Aakrit Vaish, founder of the AI startup Activate, said the suspension “completely changes things” for the sovereign AI debate. Vijay Rayapati, CEO of Atomicwork, raised concerns about what the precedent means for Indian companies with multi-country teams that depend on American AI providers. If the US can shut off model access to enforce export controls, any country that relies on American AI is one policy decision away from disruption.

Not everyone agrees that India needs to build its own frontier models. Hemant Mohapatra, a partner at Lightspeed Venture Partners, argued that talent and compute access matter more than capital for building competitive AI. India has the engineering workforce, but the compute gap is significant, and closing it requires either massive domestic investment or continued access to foreign cloud infrastructure.

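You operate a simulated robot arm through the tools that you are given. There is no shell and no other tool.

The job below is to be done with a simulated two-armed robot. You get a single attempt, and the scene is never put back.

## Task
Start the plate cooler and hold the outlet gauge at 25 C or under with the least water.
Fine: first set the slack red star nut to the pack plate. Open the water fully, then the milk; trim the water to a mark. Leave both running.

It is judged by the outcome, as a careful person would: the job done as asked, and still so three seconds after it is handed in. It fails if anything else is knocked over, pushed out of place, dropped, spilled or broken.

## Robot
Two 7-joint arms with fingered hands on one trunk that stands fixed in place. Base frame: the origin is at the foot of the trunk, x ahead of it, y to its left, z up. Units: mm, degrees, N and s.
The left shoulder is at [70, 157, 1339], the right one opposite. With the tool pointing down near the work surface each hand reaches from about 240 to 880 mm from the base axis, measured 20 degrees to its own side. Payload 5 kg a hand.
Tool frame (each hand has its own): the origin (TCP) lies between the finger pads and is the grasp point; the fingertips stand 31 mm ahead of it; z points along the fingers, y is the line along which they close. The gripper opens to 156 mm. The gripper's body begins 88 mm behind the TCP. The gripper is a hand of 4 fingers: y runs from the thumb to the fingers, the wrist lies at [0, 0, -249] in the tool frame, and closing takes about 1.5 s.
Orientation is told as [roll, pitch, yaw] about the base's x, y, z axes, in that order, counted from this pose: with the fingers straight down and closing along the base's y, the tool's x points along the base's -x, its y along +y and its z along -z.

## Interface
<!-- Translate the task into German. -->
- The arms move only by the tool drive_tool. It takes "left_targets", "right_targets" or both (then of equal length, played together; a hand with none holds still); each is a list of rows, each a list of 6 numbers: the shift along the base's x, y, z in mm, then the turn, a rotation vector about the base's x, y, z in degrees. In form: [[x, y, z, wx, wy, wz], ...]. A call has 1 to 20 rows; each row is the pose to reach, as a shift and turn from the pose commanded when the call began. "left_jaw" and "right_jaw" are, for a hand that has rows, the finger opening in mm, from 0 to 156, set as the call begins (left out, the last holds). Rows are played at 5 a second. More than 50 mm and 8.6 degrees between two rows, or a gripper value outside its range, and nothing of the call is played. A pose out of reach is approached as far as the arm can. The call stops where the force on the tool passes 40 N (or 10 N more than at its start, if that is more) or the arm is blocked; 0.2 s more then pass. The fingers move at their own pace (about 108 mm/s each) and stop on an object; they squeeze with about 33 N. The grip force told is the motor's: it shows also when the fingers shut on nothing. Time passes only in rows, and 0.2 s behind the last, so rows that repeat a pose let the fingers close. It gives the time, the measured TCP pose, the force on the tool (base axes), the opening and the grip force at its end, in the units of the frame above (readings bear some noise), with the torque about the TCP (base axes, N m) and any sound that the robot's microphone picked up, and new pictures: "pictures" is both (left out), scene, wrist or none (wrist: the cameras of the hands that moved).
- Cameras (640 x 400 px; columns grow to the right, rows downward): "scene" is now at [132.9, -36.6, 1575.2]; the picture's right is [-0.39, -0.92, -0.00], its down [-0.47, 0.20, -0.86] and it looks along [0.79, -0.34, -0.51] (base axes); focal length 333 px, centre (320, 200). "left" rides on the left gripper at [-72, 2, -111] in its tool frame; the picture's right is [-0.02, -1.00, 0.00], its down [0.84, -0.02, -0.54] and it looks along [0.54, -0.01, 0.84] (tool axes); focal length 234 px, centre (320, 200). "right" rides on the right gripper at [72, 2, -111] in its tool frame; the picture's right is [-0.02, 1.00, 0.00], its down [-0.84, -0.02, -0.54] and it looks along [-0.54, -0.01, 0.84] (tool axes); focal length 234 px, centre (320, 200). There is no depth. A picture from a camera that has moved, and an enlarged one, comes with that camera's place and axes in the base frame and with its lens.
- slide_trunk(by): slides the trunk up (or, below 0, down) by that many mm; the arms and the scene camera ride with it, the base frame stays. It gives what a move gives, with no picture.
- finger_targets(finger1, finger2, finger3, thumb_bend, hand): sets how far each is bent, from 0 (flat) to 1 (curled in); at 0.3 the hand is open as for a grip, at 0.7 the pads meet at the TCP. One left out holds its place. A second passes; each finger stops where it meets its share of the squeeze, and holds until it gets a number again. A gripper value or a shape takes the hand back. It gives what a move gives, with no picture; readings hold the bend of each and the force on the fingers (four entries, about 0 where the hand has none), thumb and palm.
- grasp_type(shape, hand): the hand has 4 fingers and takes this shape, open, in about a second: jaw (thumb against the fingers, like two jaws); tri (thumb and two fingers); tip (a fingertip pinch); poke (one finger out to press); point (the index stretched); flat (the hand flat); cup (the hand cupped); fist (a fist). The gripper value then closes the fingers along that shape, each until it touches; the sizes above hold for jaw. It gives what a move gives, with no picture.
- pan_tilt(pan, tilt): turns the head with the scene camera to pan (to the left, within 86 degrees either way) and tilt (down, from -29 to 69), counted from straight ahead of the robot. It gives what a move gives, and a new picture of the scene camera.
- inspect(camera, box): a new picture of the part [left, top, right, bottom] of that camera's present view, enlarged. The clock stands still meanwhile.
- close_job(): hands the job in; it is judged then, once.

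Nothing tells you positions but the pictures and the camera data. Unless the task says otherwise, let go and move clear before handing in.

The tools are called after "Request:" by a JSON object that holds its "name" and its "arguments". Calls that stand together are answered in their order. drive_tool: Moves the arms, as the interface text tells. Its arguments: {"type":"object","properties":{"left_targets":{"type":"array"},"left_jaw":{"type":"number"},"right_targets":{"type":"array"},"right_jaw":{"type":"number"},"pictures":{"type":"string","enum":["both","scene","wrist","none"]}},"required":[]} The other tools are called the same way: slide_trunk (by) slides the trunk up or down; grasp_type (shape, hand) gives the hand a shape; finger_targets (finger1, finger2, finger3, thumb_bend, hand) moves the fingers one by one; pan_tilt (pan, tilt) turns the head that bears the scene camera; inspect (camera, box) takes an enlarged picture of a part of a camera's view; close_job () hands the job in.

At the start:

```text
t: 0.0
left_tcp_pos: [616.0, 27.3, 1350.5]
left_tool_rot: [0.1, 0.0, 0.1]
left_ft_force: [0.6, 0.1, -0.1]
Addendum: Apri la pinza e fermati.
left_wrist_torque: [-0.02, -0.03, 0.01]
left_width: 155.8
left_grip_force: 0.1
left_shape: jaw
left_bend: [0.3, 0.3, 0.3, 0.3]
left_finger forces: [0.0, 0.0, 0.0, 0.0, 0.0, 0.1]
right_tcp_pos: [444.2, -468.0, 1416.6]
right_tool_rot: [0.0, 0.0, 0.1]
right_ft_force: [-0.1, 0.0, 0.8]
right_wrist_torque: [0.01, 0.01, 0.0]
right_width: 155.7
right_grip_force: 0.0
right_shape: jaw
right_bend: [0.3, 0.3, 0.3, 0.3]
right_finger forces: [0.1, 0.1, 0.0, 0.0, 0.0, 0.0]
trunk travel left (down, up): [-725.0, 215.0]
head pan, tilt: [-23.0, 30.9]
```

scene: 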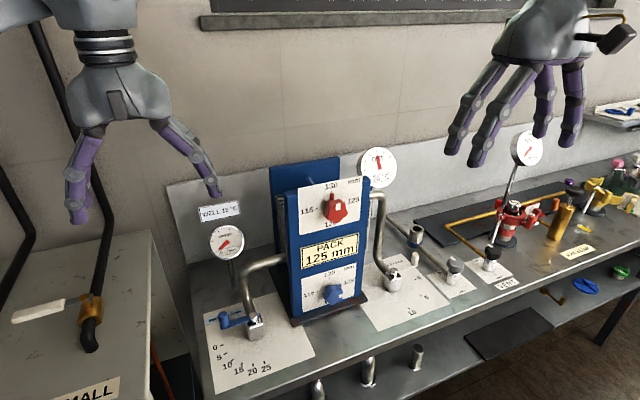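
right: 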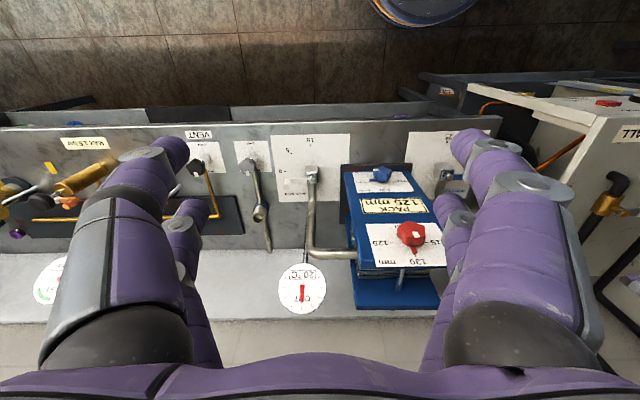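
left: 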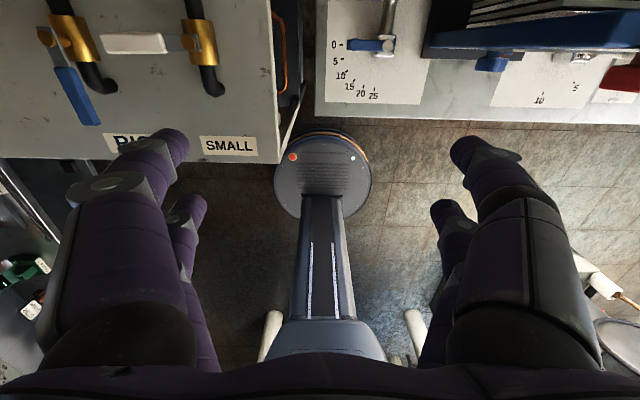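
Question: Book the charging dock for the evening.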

Anthropic opened a Bengaluru office as part of its India expansion, and the TCS partnership was designed to be a cornerstone of its enterprise strategy in the country. Whether those plans survive the suspension intact depends on how quickly Anthropic can restore access and whether Indian enterprises still trust a provider whose most capable models can vanish overnight.

The broader pattern is unmistakable. The US has spent four years tightening controls on AI technology, from chip export restrictions to model-level interventions. Each escalation pushes more countries toward the conclusion that dependence on American AI infrastructure carries political risk. India, with its 1.4 billion people and rapidly growing technology sector, is now asking whether it can afford that risk, and what it would cost to eliminate it.

The Opendoor layoffs in June 2026, which shut the company’s India office and affected roughly 250 employees, added another dimension. CEO Kaz Nejatian cited AI-native teams as the reason, suggesting that some US companies are using AI to reduce their reliance on Indian engineering talent at the same time that India is debating its reliance on American AI. The relationship is becoming less complementary and more competitive.

For now, the sovereign AI proposals remain proposals. Pai’s fund has no legislative vehicle, Vembu’s call for open-source adoption has no coordinated policy framework, and the IndiaAI Mission’s GPU deployment is still in early stages.

But the Anthropic suspension has done something that years of policy papers and conference speeches could not: it has given the sovereign AI movement a concrete, recent, and viscerally felt example of why dependence on foreign AI is a strategic liability. The debate is no longer theoretical.